*Instructions for the task*
List each line of the data in which the string "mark" appears.

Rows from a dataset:
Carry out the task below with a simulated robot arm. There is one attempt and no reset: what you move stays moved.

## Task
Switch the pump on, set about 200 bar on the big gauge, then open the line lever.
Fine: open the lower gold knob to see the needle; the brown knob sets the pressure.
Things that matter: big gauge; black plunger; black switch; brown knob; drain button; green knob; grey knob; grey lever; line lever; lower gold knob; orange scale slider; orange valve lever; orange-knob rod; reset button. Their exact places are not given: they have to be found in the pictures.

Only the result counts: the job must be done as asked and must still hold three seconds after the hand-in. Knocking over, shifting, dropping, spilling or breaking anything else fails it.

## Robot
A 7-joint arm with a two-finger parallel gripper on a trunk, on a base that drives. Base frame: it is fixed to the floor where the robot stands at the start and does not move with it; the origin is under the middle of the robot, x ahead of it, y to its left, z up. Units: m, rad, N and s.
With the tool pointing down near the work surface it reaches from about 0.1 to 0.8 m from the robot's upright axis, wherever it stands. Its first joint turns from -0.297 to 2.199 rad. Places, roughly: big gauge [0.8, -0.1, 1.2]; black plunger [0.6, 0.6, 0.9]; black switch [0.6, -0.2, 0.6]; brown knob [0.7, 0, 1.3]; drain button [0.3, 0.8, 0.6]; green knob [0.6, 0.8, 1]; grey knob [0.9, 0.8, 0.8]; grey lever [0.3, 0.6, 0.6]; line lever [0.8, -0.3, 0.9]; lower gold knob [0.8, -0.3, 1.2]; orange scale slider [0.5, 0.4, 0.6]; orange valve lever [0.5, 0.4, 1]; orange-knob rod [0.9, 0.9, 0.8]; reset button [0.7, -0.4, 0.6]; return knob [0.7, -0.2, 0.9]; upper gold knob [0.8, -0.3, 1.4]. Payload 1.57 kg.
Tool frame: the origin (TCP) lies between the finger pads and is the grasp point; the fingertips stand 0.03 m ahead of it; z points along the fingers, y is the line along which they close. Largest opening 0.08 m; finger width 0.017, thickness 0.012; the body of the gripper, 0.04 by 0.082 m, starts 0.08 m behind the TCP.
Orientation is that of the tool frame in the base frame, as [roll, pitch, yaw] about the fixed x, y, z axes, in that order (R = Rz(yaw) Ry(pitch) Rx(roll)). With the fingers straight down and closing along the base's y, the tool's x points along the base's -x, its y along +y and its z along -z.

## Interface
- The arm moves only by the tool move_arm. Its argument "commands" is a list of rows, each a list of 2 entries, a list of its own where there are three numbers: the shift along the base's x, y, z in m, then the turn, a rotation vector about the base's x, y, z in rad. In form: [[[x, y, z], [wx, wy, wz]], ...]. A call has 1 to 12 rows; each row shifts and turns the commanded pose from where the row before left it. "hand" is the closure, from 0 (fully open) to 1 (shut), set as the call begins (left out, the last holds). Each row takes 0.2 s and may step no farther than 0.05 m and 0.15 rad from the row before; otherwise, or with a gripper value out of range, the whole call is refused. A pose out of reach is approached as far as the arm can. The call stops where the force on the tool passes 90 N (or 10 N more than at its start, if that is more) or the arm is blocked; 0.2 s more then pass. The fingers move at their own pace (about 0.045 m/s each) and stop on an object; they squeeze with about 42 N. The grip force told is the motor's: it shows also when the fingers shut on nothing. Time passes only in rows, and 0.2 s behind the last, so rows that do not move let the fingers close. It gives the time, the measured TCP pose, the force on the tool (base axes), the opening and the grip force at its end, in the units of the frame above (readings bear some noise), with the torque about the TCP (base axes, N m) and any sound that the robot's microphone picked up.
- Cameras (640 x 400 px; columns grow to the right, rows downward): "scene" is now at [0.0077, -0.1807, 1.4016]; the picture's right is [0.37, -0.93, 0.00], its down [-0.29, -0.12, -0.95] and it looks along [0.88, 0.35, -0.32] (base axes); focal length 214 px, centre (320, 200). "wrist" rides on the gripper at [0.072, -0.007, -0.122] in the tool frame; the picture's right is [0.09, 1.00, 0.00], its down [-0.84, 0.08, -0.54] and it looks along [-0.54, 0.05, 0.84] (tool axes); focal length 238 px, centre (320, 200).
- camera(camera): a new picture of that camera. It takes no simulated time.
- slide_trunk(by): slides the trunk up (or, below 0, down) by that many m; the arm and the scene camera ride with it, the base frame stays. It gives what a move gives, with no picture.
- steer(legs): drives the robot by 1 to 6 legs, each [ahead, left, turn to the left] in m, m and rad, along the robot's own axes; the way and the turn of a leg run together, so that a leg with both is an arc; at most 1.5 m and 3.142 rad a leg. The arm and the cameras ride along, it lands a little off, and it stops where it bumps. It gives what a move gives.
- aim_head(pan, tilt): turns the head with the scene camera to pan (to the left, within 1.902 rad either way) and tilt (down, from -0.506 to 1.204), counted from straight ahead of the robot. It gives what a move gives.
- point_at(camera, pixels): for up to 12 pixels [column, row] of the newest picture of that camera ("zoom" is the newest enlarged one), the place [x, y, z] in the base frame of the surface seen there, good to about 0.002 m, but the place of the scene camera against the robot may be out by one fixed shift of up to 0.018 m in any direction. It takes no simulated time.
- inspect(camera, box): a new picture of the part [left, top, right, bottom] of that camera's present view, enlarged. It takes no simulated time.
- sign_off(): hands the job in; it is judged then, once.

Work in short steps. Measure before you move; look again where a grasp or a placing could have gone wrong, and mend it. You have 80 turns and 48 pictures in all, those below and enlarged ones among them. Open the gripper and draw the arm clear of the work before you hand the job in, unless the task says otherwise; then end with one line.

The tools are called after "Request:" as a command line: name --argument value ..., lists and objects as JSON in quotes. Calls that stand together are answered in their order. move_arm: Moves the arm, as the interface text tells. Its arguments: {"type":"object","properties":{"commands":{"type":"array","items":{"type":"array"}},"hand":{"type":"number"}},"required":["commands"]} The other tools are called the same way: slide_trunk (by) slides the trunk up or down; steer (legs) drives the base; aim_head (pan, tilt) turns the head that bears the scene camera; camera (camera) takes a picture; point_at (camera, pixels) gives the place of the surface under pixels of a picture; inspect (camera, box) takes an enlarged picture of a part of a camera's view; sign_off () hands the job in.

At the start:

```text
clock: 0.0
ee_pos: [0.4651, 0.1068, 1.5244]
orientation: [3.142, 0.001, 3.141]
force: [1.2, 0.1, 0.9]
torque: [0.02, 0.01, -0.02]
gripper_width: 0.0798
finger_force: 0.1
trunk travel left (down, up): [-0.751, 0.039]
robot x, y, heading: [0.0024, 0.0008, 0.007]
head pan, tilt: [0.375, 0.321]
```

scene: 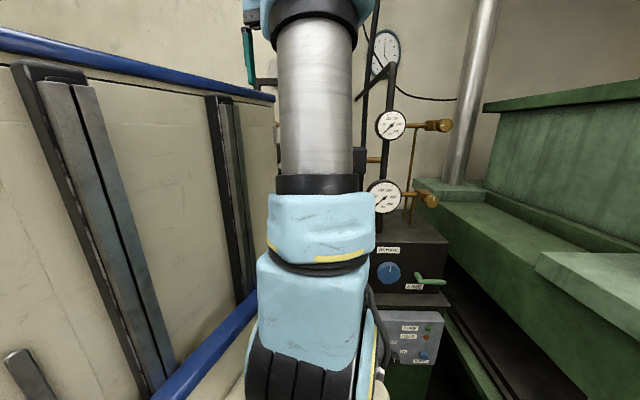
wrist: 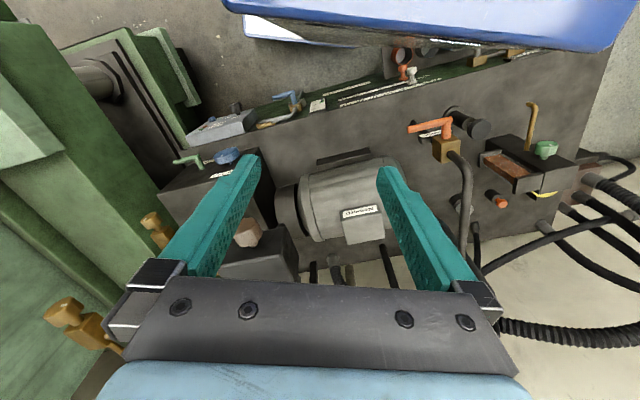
==
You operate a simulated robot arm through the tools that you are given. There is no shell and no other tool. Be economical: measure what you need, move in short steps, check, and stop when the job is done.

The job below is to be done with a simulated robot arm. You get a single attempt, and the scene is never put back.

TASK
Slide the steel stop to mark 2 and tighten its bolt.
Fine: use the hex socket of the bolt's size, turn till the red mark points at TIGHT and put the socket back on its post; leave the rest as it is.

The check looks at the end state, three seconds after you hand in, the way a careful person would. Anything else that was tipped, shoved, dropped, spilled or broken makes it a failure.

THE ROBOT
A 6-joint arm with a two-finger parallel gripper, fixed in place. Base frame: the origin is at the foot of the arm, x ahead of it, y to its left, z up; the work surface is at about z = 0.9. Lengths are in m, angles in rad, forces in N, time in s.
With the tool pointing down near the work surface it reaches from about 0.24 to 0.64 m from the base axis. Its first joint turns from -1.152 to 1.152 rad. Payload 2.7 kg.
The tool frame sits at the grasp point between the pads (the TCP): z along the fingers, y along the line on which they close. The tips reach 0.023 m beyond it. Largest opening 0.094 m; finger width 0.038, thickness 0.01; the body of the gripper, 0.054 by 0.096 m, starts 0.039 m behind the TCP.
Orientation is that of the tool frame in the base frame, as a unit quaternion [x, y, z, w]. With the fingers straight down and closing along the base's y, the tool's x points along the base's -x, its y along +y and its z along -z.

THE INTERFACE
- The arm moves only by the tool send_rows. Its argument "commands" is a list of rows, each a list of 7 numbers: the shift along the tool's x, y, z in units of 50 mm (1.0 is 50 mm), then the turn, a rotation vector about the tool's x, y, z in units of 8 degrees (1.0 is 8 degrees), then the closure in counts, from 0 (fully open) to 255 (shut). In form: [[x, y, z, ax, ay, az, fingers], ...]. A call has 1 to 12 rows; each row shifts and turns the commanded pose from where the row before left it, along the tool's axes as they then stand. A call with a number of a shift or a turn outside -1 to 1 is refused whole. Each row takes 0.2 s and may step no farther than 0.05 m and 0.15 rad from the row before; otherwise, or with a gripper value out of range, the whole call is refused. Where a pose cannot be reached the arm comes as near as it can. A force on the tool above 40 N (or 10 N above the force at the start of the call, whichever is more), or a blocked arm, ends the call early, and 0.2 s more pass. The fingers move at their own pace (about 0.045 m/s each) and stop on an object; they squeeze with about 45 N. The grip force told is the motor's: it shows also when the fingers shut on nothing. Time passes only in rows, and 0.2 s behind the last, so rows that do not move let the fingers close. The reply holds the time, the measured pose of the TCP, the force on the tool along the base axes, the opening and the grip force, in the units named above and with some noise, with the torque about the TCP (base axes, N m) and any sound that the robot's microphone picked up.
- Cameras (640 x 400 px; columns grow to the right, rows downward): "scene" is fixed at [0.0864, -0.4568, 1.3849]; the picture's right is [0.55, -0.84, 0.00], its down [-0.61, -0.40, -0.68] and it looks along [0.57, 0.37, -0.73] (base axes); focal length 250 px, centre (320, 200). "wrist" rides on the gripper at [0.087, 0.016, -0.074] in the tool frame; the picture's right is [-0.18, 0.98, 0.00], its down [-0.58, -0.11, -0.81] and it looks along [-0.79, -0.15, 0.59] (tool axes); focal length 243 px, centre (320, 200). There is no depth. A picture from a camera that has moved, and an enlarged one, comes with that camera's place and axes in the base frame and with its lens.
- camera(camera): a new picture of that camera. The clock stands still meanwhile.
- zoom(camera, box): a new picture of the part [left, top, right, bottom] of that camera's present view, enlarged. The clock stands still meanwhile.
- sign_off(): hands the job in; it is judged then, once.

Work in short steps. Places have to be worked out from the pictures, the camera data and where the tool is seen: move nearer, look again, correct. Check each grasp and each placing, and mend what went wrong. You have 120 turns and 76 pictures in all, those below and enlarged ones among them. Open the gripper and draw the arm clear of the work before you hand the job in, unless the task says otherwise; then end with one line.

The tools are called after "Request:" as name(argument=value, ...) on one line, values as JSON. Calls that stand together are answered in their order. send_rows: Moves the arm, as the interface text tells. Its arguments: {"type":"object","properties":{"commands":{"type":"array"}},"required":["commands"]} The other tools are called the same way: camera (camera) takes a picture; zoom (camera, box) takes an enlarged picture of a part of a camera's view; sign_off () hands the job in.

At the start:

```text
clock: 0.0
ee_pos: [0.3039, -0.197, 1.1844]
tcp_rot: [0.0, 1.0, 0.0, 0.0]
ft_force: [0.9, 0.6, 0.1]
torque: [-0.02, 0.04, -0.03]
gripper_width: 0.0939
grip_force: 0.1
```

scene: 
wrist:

*Task output*
Slide the steel stop to mark 2 and tighten its bolt.
Fine: use the hex socket of the bolt's size, turn till the red mark points at TIGHT and put the socket back on its post; leave the rest as it is.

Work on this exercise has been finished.